The navigation to the Indies was continued, when the Romans became masters of Egypt, by sailing down the Arabian Gulf, and from thence to the mouth of the river Indus, along the southern coasts of Arabia and Persia. But, under the Emperor Claudius, this route was so far changed that after emerging from the Arabian Gulf they cut across the Indian Ocean directly to the mouth of the Indus, by noticing, and taking advantage of, the time when the south-west trade-wind blew. The trade was carried on with India thus: the goods that were intended for the Indian markets were embarked at Alexandria, and carried up the Nile, a distance of about three hundred miles, to Coptus. From the latter place the merchandise was carried on camels' backs to Berenice, a distance of two hundred and sixty miles. Berenice is on the shore of the Red Sea, and there the goods were warehoused until the proper season for sailing, when they steered for the opposite coast of Arabia, and took on board frankincense and other Arabian commodities, giving arms, knives, vessels, &c., in return.
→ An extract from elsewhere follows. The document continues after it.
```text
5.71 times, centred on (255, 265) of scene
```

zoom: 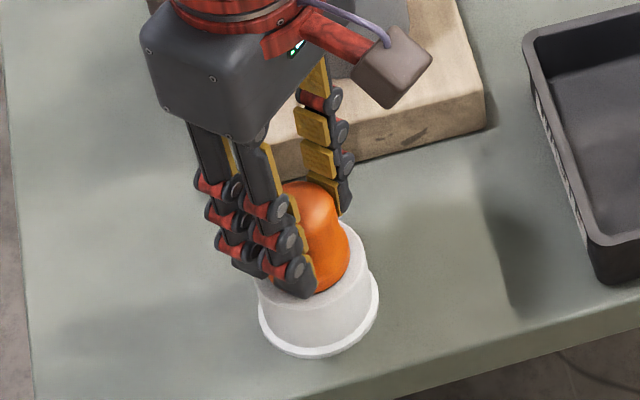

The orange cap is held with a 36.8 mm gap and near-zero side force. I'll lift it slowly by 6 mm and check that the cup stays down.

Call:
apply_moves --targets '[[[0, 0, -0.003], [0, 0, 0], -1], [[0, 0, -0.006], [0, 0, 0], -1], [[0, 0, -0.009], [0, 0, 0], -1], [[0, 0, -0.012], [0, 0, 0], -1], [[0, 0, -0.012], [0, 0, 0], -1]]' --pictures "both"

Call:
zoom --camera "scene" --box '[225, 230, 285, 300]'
They now proceeded on their voyage to India; whence, having disposed of their articles of merchandise, and got gold, spices, drugs, &c., in return, they pursued their voyage back to Alexandria, where they usually arrived about December or January. The Indian commodities were conveyed from Berenice to Alexandria in the way before described; and a fleet sailed annually from the latter place to Rome, conveying the treasures of the East.